#### TEXT SEGMENT ####

By mid December, the Russians had avoided another massive loss of the scale of a Minsk or Kiev or Bryansk, and their fielded forces rose absolutely and passed the Germans. By that time, their losses to date equalled their fielded force. The loss ratio had run 10 to 1 against them, with the absolute scale sufficient to "eat" their entire prewar force. The entire force in the field, marginally larger than what they started with, had been drafted equipped and fielded inside of six months. While the Russians were doubling their "force to date" to keep their army alive, the Germans could not be bothered to replace losses one tenth as large.

This was mobilization, not capacity. Germany fielded almost 10 million additional men after that date, raised output sixfold, sustained 4 years of warfare with losses on a scale far greater by the end than those of 1941, and on more fronts. Clearly, Germany had enourmous remaining unused capacity in 1941. She didn't use it because her doctrine, command, and hopes told her it would not be necessary. It was necessary. By the time this was admitted, it was not sufficient.

And there it no need to begin a massive build up before invading - although the Germans had 6 months warning and thus planning time that the war was about to start, more than the Russians had. It would have been quite sufficient to start that massive build up the day of the invasion. Presumably with a bit of advanced planning. The Russians in 1941 managed to evacuate something like 20% of their prewar industrial base, lose 40% of their manpower to occupation, and still double their force in the field, without those months of warning, and with a purged officer corps, incompetent Mech arm, world-historical losses, etc.

If they Germans had come even within a factor of 2 of that accomplishment, under vastly superior conditions and with all of Europe to drawn from then late 1941 and all of 1942 would have looked nothing like what they did look like. There is no reason for the Germans to get weaker in the course of the 1941 campaign. Their losses are piddling. Their own army should have expanded by a factor of 5/4 to 3/2, improving as to mix and vehicle weight the while.

In 1942, the Russians rebuild all their 1941 losses in AFVs with a vastly superior mix to the prewar one. The German fleet practically stands still, in comparison. That is when the Russians achieve their armor odds edge, not later due to German attrition (they lose tanks later in about their fielded strength ratio, and the German fleet expands, but modestly, as their slow production ramp is about matched by ramping losses). If the Germans had matched the Russians in vehicle output in 1942 instead of in 1944, they would have had at least 2 times the fielded armor ratio they actually labored under. For the whole rest of the war.

Maneuverists should be able to grok that sometimes time is critical. In production, time is critical. You can't afford to wait a year and a half to see if you will need tanks. You will need tanks if it is a war of attrition. You had better plan on it being a war of attrition, because that is the war you might lose. Boldness is one thing, recklessness is another. Planning for the best without contingency for the worst is reckless planning, and it predictably leads to disaster.

####

STATED PROBLEM 1: The data below holds a line containing "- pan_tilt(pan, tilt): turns" and a line containing "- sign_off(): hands"; please quote exactly those two lines and every line between them, and nothing else. Put a running number in front of each line and drop blank lines.

#### DATASET EXCERPT ####

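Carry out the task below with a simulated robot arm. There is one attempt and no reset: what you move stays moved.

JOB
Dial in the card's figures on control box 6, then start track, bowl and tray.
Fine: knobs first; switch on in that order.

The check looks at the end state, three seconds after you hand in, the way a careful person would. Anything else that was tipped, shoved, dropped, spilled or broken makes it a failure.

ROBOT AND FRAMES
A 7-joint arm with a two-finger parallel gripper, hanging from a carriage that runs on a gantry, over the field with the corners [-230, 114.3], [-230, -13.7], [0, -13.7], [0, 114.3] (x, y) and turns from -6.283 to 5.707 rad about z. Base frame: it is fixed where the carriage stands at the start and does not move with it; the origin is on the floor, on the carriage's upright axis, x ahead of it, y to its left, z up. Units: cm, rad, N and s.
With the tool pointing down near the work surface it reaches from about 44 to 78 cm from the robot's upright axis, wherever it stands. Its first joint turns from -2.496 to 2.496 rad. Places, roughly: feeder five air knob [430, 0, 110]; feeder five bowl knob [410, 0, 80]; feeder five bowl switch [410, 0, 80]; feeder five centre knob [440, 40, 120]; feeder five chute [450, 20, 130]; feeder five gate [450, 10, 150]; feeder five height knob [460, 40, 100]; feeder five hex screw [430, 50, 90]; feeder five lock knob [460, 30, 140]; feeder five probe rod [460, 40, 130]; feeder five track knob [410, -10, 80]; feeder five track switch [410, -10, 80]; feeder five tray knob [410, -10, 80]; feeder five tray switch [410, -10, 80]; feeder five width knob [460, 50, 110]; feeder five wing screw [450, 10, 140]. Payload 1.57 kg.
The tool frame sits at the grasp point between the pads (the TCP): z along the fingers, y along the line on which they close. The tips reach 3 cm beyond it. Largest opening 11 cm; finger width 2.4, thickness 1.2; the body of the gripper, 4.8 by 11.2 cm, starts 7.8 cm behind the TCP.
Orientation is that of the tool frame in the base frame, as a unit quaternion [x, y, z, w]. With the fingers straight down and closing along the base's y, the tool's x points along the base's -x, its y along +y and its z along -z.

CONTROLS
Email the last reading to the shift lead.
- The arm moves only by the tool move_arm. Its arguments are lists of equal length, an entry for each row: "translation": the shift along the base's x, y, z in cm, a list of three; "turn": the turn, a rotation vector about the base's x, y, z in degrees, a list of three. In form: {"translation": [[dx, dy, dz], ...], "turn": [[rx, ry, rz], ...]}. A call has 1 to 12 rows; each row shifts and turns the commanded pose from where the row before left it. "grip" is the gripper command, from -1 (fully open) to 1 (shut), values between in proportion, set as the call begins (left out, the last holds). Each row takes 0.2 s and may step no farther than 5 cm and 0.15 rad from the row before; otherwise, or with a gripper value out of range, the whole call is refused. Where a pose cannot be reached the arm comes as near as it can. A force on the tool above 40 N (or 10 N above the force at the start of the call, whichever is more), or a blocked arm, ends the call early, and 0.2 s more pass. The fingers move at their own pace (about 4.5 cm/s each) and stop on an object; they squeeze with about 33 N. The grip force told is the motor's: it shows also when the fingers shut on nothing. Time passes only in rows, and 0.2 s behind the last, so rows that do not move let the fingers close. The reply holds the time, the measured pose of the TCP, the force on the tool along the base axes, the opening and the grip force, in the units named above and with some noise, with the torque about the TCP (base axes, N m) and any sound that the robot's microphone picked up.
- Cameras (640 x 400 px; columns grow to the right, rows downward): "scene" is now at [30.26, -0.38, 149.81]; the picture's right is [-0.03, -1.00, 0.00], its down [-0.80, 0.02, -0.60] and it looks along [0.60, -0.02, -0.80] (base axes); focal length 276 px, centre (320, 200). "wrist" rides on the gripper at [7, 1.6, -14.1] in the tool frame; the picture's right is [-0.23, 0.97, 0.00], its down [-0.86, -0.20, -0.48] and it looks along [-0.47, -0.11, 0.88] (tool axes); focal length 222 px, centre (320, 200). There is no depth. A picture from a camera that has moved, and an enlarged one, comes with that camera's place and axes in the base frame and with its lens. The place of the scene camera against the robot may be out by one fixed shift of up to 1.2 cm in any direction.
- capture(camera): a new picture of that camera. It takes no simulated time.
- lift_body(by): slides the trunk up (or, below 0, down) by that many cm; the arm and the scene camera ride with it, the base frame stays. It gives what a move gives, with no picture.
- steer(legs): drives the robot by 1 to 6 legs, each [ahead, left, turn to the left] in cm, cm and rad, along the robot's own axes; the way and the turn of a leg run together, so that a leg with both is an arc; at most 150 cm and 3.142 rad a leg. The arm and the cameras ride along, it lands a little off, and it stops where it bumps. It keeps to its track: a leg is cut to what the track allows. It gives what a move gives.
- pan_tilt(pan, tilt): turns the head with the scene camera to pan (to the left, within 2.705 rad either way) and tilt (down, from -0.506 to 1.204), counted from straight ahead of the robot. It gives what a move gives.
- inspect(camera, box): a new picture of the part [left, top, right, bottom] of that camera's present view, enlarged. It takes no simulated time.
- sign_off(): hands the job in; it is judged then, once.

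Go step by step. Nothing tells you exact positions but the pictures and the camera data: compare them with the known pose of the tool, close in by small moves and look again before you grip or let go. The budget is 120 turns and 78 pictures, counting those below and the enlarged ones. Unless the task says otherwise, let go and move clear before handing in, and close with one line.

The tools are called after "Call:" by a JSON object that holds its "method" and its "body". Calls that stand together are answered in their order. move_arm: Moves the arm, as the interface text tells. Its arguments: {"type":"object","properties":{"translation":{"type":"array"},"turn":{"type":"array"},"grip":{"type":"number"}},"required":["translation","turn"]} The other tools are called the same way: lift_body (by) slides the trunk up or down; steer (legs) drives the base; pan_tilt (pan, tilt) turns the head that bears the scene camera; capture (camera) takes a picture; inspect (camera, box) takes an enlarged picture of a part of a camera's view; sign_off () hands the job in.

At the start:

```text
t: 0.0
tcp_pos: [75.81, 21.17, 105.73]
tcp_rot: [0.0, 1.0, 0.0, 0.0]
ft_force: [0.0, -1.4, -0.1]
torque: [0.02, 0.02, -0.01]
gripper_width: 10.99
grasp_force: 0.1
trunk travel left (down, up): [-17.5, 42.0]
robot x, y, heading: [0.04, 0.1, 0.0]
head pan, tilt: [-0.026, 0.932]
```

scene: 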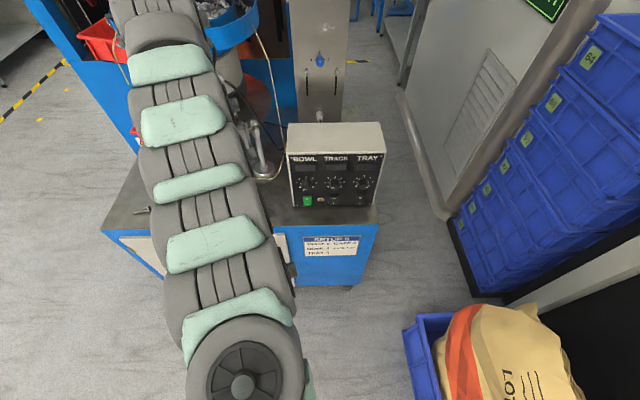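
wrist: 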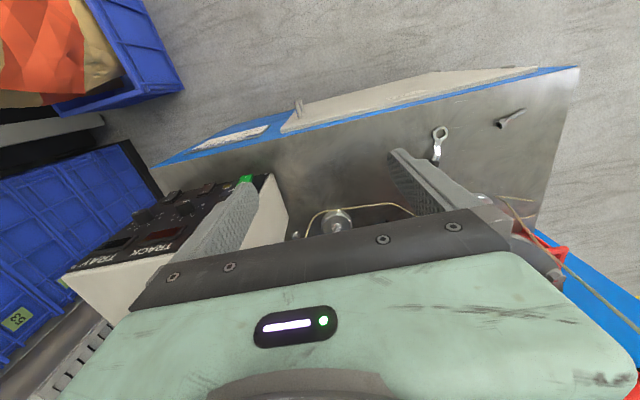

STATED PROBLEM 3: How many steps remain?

####

STATED PROBLEM 2: Extract from the text segment the words running from "Maneuverists should be" to "leads to disaster.".

EXERCISE OUTPUT 1:
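1. - pan_tilt(pan, tilt): turns the head with the scene camera to pan (to the left, within 2.705 rad either way) and tilt (down, from -0.506 to 1.204), counted from straight ahead of the robot. It gives what a move gives.
2. - inspect(camera, box): a new picture of the part [left, top, right, bottom] of that camera's present view, enlarged. It takes no simulated time.
3. - sign_off(): hands the job in; it is judged then, once.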

EXERCISE OUTPUT 2:
Maneuverists should be able to grok that sometimes time is critical. In production, time is critical. You can't afford to wait a year and a half to see if you will need tanks. You will need tanks if it is a war of attrition. You had better plan on it being a war of attrition, because that is the war you might lose. Boldness is one thing, recklessness is another. Planning for the best without contingency for the worst is reckless planning, and it predictably leads to disaster.